Text shown:
Springtime Achoo!

Beauty in the Stinging Nettle

Spring has sprung, the grass has riz, I wonder where my tissues is!

I love Spring and all its glories and challenges.  New growth peeking out everywhere reminding you that plant identification is all about patience and maybe you don’t know as much botany as you thought.  Warm, sunny days with yellow clouds of pollen coating everything in their path.  Well, maybe I don’t love that particular celebration of yellow.  Does your love of spring get dampened by sneezing, itching eyes and rashes too?  I thought I would share some of my favorite herbal goodies for combating the woes of allergy season.

My daily go-to plant for allergy symptoms is Urtica dioica, Stinging Nettle, in the form of both tea and tincture.  I have fresh Nettle available during the growing season and make enough tincture (extract) to last me through the winter months.  I am “blessed” with year round allergies and a daily dose of Nettle extract is extremely helpful.  I fill a jar with freshly picked Nettle leaves and pour enough 100 proof vodka over the top to just cover the plants.  Allow the leaves and alcohol to sit for at least six weeks before using.  Give the jar an occasional shake during the waiting period, just make sure the plant material stays covered.  A longer period of time is fine too.  I often let extracts “do their work” for months before straining.  I strain the extract into dark-colored 4 ounce jars with dropper and label.  I use one to two droppers daily under my tongue.  If you prefer not to use alcohol you can make a glycerite by pouring vegetable glycerine over the fresh plants and allowing the mixture to sit. 

Another fine and tasty method for getting your daily dose of Nettle is having a cup or two of Nettle tea.  For Nettle tea allow the leaves to dry.  Dried Stinging Nettle loses its sting and is easy to handle.  There are also many fine Nettle teas available commercially if you don’t want to harvest and make it yourself.  I enjoy mixing my dried Nettle with a bit of dried Clover blossoms and some dried Dandelion leaves for a smooth flavor and added herbal benefits.  Herbal teas should be allowed to steep a bit longer than most other teas.  Twenty minutes give you a good infusion of the beneficial plant components and the tea is still quite warm for drinking.

Directions:
(a) Please copy out the portion of the text shown from "Another fine and" to "warm for drinking." without changes.
(b) Keep the text shown going from its last sentence.

Recorded data:
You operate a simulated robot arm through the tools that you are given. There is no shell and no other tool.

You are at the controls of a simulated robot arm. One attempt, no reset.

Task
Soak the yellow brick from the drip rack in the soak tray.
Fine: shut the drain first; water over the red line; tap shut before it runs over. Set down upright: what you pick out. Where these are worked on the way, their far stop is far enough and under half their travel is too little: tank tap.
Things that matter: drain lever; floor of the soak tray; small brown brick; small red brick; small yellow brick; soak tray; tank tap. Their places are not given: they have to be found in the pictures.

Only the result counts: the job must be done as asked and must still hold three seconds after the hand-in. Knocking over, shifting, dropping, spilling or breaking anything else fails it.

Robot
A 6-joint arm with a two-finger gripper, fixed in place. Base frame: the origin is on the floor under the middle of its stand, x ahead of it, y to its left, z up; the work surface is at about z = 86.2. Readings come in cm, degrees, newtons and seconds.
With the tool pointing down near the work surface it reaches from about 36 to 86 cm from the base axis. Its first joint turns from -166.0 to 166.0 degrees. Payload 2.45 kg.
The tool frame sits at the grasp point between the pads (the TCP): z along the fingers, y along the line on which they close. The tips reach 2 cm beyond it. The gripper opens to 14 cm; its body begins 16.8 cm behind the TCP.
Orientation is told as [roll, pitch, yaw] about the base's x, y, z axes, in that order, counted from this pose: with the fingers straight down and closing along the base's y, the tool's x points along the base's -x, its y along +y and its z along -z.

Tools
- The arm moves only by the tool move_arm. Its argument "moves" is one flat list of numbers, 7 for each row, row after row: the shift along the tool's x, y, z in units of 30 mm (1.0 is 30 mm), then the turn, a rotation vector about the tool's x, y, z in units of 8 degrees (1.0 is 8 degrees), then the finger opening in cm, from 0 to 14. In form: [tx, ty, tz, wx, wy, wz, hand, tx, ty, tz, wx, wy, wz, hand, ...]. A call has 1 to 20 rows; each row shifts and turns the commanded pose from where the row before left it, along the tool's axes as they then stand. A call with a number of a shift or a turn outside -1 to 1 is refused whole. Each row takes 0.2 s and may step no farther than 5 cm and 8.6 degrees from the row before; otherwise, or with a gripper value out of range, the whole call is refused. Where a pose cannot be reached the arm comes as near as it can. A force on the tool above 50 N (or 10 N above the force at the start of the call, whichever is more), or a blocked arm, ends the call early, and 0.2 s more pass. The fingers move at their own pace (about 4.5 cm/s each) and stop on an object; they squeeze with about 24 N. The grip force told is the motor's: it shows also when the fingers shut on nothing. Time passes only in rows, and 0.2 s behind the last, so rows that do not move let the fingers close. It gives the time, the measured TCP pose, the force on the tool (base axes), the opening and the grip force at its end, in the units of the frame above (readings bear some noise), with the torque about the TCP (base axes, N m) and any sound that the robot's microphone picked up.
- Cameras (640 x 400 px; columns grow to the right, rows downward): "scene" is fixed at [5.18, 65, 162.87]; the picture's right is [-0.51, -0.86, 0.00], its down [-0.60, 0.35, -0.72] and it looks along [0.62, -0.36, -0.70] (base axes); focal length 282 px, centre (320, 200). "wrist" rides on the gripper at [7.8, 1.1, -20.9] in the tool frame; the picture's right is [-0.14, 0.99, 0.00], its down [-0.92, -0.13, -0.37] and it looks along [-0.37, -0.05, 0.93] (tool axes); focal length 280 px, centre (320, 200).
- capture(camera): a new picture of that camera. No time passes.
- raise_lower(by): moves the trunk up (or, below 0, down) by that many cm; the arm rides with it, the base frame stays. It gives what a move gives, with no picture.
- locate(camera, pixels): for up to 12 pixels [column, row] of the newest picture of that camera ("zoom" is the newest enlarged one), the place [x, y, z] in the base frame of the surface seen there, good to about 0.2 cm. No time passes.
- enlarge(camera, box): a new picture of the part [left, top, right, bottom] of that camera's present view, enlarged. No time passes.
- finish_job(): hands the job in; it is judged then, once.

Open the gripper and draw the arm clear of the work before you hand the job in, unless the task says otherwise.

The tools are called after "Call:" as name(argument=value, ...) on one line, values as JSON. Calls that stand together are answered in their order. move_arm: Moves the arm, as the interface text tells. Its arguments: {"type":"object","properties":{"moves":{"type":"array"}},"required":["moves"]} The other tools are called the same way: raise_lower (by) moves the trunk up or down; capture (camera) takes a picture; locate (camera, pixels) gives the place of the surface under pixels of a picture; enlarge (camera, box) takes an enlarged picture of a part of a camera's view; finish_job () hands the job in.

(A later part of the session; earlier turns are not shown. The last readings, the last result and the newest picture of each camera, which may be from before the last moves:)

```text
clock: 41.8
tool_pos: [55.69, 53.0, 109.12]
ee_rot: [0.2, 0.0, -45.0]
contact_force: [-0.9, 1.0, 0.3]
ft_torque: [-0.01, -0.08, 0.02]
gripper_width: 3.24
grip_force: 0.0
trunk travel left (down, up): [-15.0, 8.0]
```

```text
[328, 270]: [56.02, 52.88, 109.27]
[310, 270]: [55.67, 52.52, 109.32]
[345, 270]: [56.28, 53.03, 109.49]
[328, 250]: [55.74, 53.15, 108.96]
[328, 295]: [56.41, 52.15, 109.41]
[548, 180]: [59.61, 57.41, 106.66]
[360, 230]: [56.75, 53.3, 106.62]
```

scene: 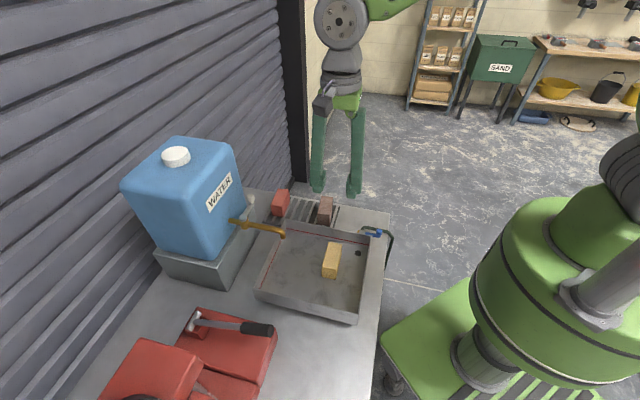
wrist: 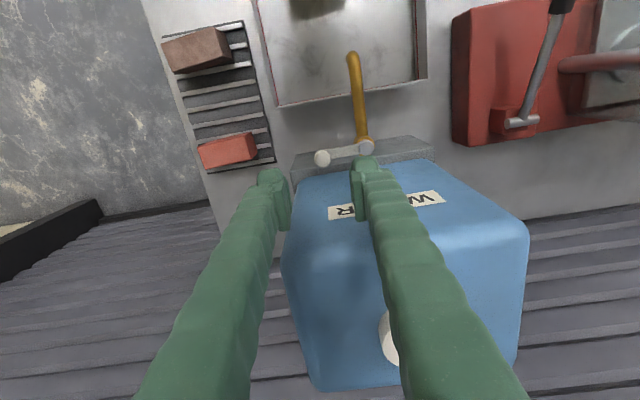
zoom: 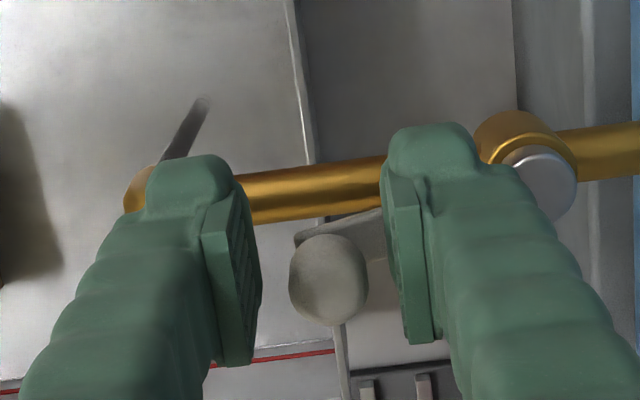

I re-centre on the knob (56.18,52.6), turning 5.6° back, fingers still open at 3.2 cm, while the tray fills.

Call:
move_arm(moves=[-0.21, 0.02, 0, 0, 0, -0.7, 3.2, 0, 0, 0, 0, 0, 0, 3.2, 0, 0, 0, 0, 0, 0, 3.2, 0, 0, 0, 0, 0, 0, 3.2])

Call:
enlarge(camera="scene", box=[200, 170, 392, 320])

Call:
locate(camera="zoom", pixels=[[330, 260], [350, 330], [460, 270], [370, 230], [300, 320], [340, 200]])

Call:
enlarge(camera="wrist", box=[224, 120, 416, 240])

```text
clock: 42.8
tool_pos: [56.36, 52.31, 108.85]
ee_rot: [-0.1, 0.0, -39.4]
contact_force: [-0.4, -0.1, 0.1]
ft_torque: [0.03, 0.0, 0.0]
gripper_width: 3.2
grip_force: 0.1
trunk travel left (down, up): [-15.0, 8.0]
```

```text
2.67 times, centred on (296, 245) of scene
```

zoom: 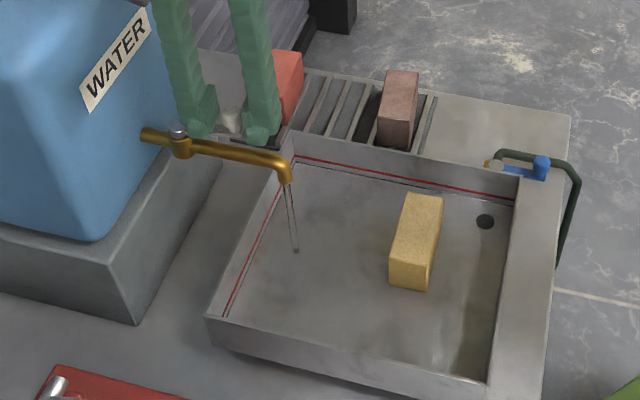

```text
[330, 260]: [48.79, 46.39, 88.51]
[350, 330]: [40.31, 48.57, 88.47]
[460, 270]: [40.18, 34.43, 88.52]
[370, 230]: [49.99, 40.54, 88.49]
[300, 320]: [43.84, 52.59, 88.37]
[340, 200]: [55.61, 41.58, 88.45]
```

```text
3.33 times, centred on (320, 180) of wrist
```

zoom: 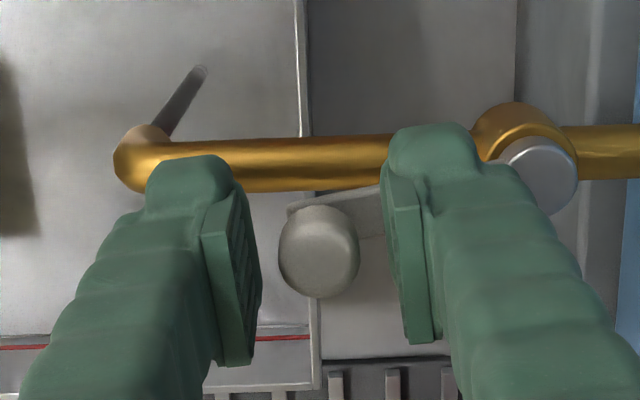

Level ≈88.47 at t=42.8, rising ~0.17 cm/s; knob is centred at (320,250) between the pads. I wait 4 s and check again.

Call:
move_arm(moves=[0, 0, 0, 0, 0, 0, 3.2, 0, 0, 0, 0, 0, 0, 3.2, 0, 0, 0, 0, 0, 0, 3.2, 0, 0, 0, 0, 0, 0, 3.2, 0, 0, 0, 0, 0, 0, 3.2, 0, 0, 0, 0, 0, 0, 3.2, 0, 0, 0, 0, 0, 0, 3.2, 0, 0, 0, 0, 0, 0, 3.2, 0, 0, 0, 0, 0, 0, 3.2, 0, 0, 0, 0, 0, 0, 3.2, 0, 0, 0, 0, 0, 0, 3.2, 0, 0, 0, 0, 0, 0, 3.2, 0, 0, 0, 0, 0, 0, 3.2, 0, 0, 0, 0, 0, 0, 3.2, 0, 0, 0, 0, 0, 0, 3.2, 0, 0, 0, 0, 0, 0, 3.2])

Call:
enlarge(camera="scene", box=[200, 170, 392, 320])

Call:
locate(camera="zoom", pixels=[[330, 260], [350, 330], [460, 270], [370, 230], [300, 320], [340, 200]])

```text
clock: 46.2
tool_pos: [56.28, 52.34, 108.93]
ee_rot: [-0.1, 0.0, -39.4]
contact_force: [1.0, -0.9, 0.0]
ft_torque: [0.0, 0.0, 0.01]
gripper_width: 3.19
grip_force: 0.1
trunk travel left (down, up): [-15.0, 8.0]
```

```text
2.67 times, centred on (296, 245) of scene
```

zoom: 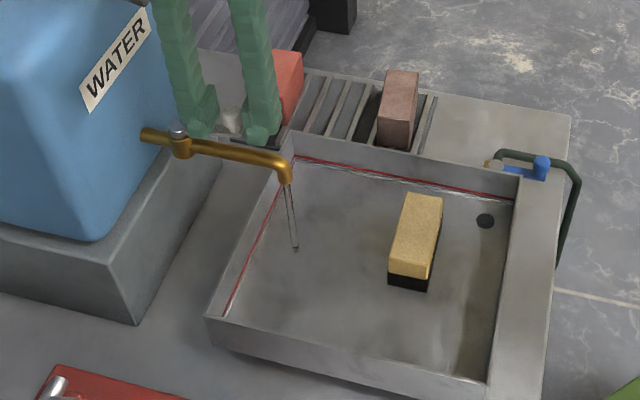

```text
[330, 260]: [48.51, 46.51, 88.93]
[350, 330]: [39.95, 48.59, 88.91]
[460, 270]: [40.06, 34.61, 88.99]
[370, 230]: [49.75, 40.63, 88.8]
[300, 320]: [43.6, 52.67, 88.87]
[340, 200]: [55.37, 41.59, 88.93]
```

Task responses:
(a)
Another fine and tasty method for getting your daily dose of Nettle is having a cup or two of Nettle tea.  For Nettle tea allow the leaves to dry.  Dried Stinging Nettle loses its sting and is easy to handle.  There are also many fine Nettle teas available commercially if you don’t want to harvest and make it yourself.  I enjoy mixing my dried Nettle with a bit of dried Clover blossoms and some dried Dandelion leaves for a smooth flavor and added herbal benefits.  Herbal teas should be allowed to steep a bit longer than most other teas.  Twenty minutes give you a good infusion of the beneficial plant components and the tea is still quite warm for drinking.

(b)
Goldenrod is my next allergy season warrior and the blossoms can be prepared as both tincture or tea using the same method as above with Nettle.  I love Goldenrod tincture with its lemony pepper taste.  It is an absolute powerhouse for fighting sniffles and sneezes caused by pollen.  Contrary to popular belief Goldenrod does not have much pollen itself and often gets a bad rap due to blooming at the same time as Ragweed, the real allergy trigger.  Goldenrod glycerite is great for use with children.  It is mild flavored and sweet, so is readily accepted by the wee ones.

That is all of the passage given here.